-------- Selected text --------
Brendan Fraser
airdate January 16, 2008
Brendan Fraser has been a presence in a wide variety of films, including The Quiet American and the Oscar-winning Crash. He's also made guest appearances on TV in such shows as Scrubs and The Simpsons. In '06, he was the first American-born actor to be inducted into Canada's Walk of Fame. Fraser is also an accomplished amateur photographer, fluent in French and serves on the Board of FilmAid International. He stars in The Air I Breathe and, later this year, continues in The Mummy film series with Tomb of the Dragon Emperor.
Brendan Fraser
Tavis: I'm pleased to welcome Brendan Fraser to this program. The talented actor has starred in a number of notable films, including of course "Gods and Monsters," "The Quiet American", "Crash," and of course something called "The Mummy." (Laughs) His latest project is called "The Air I Breathe" and also stars Kevin Bacon and Forest Whitaker. The film opens around the country on February 8th. Here now, a scene from "The Air I Breathe."
[Clip]
Tavis: Brendan, an honor to meet you.
Brendan Fraser: Pleasure's mine.
Tavis: Glad to have you here. I should have taken money around here, but we had, like, a bet going here on the set about the pronunciation of your last name.
Fraser: What's it up to now? (Laughter) Because I want to get in on it.
Tavis: So have you had this problem your whole life, Frasure versus Fraser?
Fraser: I've heard it frequently, so I just say, "Fraser like razor."
Tavis: I like that. I told y'all. I told you. Fraser like razor.
Fraser: Buck Rogers had a Taser.
Tavis: Oh, I got it,
Fraser: Fraser - (unintelligible).
Tavis: I got it. Taser, razor, Fraser.
Fraser: The nerd crowd will know all (unintelligible).
Tavis: No, that's cool. But it works. It's funny because as much as you have done, as long as you've been around, you would think that that is a score that would have been settled a long time ago.
-------- Recorded information --------
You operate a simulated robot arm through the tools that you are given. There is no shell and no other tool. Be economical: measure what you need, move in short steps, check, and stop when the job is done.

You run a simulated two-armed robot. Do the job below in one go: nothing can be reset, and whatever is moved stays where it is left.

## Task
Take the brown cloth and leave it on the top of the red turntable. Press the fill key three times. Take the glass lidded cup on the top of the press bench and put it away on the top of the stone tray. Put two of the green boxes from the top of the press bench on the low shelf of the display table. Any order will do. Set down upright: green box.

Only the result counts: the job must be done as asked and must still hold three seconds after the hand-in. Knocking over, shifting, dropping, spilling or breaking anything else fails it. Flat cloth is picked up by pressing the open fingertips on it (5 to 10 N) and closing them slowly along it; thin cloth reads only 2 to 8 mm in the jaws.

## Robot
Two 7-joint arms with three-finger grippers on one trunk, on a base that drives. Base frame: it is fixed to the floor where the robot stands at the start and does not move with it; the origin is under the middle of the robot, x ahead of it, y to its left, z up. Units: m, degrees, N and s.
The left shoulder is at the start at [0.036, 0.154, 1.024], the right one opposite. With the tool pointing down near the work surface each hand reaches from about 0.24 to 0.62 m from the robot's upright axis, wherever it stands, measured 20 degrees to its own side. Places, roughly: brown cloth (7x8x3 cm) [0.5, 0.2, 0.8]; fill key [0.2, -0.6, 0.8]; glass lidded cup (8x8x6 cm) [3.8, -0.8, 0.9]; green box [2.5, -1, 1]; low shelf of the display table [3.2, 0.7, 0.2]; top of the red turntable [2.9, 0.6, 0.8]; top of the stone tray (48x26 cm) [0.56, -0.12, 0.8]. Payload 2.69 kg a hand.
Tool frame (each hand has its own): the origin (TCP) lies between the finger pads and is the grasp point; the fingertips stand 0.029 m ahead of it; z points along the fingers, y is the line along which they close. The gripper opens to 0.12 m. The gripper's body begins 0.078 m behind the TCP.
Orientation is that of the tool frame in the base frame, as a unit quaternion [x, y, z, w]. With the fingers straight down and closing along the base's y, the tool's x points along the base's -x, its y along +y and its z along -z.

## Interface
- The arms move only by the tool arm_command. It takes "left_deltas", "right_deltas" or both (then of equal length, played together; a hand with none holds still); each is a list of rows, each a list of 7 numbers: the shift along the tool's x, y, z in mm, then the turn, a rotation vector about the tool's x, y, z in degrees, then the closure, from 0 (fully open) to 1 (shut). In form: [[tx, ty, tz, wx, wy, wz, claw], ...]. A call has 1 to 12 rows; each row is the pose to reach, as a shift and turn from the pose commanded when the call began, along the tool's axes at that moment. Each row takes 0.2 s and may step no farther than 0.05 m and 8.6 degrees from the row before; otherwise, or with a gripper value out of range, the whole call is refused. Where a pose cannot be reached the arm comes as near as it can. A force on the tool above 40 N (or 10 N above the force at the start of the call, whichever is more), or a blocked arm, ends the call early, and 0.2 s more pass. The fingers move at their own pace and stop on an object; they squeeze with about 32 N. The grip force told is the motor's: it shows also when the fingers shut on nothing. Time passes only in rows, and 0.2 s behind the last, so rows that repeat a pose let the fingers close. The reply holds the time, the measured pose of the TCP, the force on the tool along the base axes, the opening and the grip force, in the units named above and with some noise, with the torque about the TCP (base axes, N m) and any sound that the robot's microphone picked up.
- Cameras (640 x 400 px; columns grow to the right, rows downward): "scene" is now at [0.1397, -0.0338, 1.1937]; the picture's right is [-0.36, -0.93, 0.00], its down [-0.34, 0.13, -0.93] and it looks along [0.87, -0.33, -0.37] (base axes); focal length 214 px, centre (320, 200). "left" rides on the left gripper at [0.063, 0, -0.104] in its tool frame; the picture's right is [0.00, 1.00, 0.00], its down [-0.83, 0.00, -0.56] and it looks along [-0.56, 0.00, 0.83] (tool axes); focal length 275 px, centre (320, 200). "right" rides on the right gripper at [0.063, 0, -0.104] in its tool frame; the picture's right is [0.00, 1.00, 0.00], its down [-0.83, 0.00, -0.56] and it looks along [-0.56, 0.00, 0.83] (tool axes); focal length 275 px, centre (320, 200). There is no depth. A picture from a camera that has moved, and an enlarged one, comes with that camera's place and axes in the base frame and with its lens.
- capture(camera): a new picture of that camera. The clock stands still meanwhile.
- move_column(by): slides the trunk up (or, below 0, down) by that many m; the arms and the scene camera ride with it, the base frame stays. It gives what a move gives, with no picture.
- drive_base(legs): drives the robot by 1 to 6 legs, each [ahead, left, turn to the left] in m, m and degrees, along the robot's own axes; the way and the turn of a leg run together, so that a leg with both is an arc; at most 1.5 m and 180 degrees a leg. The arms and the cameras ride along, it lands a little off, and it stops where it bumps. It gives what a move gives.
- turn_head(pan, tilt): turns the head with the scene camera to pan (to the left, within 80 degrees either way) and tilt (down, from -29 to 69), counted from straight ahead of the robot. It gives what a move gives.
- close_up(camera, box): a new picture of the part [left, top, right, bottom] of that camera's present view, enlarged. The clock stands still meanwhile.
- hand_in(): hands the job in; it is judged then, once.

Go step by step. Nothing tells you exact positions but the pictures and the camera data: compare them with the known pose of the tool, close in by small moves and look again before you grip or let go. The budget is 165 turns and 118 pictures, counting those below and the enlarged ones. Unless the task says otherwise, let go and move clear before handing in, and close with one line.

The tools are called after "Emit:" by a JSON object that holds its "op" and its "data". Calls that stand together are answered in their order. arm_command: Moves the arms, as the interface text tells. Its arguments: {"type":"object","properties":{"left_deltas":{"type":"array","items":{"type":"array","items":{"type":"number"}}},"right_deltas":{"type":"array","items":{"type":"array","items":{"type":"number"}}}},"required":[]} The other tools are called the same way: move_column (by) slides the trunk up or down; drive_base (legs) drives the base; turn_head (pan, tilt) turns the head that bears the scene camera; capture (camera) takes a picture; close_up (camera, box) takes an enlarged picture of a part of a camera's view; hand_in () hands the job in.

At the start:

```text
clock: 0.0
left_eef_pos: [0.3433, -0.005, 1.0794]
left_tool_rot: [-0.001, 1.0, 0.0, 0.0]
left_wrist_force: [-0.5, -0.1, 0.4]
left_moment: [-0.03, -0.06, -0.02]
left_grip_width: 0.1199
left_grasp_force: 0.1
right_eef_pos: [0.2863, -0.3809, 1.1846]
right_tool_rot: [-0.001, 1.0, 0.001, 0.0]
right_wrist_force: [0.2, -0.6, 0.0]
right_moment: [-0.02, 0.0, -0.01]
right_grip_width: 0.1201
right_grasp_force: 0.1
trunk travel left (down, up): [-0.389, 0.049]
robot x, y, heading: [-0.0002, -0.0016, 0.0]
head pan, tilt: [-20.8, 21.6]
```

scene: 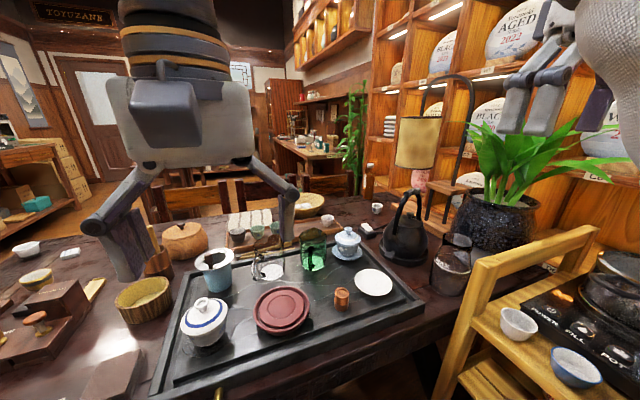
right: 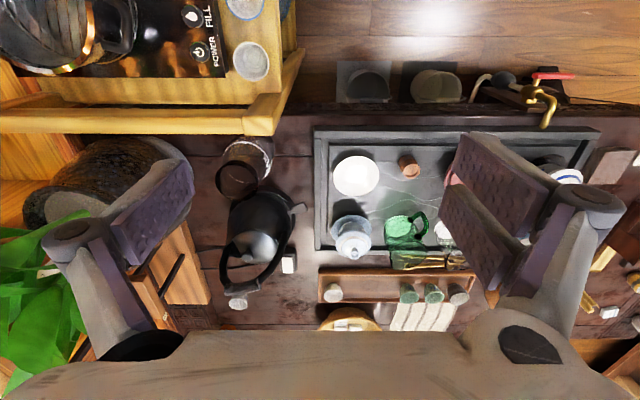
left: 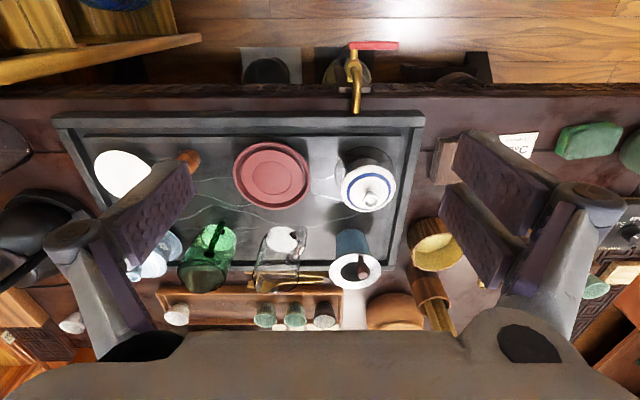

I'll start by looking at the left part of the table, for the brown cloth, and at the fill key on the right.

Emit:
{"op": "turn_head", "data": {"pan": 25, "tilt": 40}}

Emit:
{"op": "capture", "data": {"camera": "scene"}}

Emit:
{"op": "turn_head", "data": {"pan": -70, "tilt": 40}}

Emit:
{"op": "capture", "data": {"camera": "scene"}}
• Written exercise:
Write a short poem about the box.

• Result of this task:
--------
• Written exercise:
Carry the selected text on from its last sentence.

• Result of this task:
Fraser: I let it roll off my back at this point, just as long as they call me Brendan.
Tavis: Yeah. (Laughter) Well Brendan, we're glad to have you here, Brendan. Tell me about "The Air I Breathe."
Fraser: It's an interesting film that's been written and directed by an emerging talent. His name's Jieho Lee, he's a Korean-American who has borrowed from Asian philosophy, a principle that the cornerstones of humanity can be distilled into four notions: happiness, sorrow, love and pleasure. And he's created a rather nefarious world where characters who are known only to the audience in title cards with those names, as they never refer to each other by any other name, are pit together.
They almost make these morally ambiguous choices towards finding a journey of redemption. And they're anything but their namesake as the audience knows them. For instance, Forest plays - who you just saw in that clip - a character called Happiness, and he's unfortunately one of the saddest men you'll ever meet.
Tavis: Anything but happy, yeah.
Fraser: The character I play is called Pleasure. He's someone who absolutely has had none whatsoever in his life. The character I play also has a rather unusual intuition. He's no oracle but he has these premonitions of sorts where he's never wrong. He gets a vision of something that's going to occur briefly in the future, and in the scene you just saw he's putting money down across a banker's table and Forest's character is trying to encourage him to invest a little bit more because he could do a lot better.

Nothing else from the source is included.